The
project roots can be found in two architectural streams. The
first is the age-old history of imaginary and/or impossible
architectures. From all times, architects have been trying
to imagine architectures freed from the laws of nature : castles
hovering in the air, cities floating on water, buildings reaching
the sky, buildings like mountains, monuments defying the law
of gravity, palaces built for eternity, animated houses responding
to the owner’s desires... Many paintings and engravings
along architectural history show these dreamy constructions
of mind, which at times are approximately transposed to real
structures after some technological breakthrough suddenly
brings them closer to the realm of possible buildings. Among
them, the most fantastic is certainly the idea of a hovering
architecture, maybe because there is no possible approximation
to it. A skyscraper gives a good idea of a “building
that reaches the sky”; the lifespan of a pyramid is
long enough to infuse the passerbys with a feeling of eternity;
some large buildings covered with gardens are rather precise
representations of small mountains ; Venice, though builds
on thousands of wooden posts, materializes pretty well the
dream of a built mirage, a city floating over its own reflections.
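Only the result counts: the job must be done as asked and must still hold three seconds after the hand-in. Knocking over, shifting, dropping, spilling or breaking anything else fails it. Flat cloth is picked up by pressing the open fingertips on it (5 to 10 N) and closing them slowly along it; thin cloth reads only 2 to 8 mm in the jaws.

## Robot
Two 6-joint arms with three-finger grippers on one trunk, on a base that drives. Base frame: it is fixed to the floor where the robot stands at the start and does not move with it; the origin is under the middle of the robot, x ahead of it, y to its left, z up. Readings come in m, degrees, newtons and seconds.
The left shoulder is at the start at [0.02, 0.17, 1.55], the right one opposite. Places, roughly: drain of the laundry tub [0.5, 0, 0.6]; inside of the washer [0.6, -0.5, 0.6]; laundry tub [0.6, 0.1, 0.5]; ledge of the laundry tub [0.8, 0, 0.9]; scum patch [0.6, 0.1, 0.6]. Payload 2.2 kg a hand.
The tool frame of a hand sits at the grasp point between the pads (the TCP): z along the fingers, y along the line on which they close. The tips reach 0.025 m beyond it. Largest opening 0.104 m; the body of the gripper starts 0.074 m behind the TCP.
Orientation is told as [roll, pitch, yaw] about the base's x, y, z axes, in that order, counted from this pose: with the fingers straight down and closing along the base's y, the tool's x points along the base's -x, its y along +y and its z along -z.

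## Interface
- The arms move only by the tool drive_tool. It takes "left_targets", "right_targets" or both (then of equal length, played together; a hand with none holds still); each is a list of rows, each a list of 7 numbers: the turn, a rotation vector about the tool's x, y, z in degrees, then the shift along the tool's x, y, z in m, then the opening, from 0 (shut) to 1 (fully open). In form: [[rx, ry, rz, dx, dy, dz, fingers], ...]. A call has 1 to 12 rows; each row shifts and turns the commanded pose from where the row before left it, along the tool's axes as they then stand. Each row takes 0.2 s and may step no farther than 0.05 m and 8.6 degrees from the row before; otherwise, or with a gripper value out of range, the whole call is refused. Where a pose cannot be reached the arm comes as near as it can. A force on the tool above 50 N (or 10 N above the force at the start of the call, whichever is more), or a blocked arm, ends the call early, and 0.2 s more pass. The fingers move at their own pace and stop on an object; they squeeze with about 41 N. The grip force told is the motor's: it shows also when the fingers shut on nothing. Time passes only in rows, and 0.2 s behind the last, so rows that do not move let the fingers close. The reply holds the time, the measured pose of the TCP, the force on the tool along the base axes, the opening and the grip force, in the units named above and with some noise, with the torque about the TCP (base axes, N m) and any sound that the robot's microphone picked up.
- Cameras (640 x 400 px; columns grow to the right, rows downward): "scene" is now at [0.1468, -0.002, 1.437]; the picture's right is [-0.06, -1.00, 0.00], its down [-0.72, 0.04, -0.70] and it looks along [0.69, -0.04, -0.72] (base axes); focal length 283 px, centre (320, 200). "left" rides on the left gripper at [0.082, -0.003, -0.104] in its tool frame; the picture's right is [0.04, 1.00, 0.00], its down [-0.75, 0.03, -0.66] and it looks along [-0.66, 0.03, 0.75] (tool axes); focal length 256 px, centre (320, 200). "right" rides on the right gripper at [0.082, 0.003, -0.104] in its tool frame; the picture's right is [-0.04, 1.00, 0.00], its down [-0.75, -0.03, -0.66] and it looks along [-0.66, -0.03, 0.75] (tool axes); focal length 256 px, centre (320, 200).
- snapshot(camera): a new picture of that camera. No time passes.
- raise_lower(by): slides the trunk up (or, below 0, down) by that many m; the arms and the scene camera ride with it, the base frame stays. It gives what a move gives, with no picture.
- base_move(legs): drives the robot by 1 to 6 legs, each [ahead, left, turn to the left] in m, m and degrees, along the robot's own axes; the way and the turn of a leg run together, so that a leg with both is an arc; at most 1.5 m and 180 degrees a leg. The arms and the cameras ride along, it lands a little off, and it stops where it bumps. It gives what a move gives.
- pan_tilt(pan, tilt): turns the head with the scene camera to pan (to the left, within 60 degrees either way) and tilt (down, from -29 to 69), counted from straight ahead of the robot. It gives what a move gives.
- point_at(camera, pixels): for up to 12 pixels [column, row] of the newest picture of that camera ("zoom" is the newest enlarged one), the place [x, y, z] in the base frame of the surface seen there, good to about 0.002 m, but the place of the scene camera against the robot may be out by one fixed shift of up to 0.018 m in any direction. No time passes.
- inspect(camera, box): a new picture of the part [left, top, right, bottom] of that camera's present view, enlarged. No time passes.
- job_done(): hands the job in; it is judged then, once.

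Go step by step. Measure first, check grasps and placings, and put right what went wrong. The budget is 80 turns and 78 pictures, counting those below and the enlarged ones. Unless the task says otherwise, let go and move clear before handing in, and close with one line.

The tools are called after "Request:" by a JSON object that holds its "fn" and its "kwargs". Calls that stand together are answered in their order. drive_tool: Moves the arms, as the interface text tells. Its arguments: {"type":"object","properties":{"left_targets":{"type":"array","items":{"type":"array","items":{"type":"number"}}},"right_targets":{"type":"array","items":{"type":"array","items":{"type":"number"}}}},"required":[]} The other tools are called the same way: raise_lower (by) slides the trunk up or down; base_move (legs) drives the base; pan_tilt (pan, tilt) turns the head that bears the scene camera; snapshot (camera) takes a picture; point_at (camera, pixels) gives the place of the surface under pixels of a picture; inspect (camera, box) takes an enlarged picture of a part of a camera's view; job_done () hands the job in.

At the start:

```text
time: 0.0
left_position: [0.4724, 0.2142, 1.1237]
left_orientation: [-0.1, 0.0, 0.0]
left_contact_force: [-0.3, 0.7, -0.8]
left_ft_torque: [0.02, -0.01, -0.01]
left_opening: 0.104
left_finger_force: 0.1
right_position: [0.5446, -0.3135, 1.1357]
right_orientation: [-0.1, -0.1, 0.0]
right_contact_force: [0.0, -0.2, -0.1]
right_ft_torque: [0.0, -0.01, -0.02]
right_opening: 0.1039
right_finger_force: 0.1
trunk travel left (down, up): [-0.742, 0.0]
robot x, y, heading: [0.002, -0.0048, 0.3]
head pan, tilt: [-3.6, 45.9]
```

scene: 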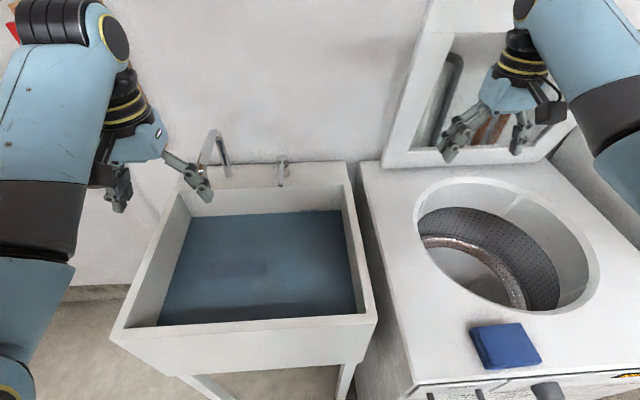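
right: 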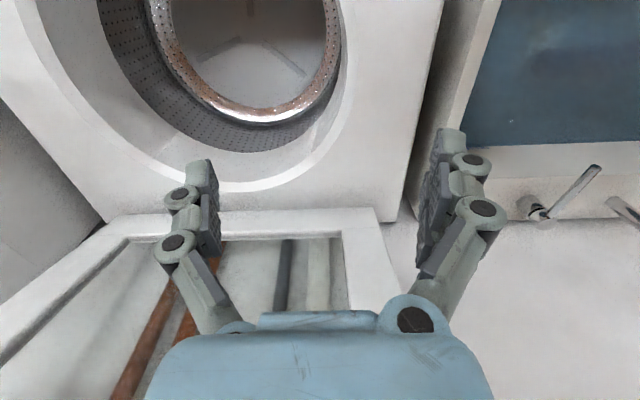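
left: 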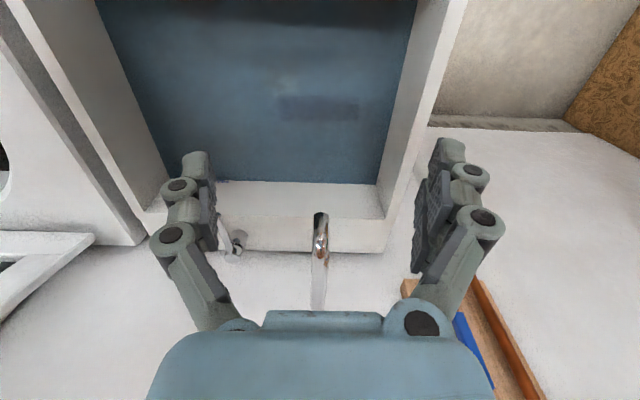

But representations of hovering or flying architectures are
seldom encountered. The closest evocations are certainly the
vaults or cupolas of certain religious buildings; the dome
of Hagia Sofia, in Istanbul, has been described as the biblical
celestial city, floating in the air; the upper part of late-gothic
cathedrals is an aerial mix of stone and light whose lightness
seems to defy gravity to achieve a high level of spirituality.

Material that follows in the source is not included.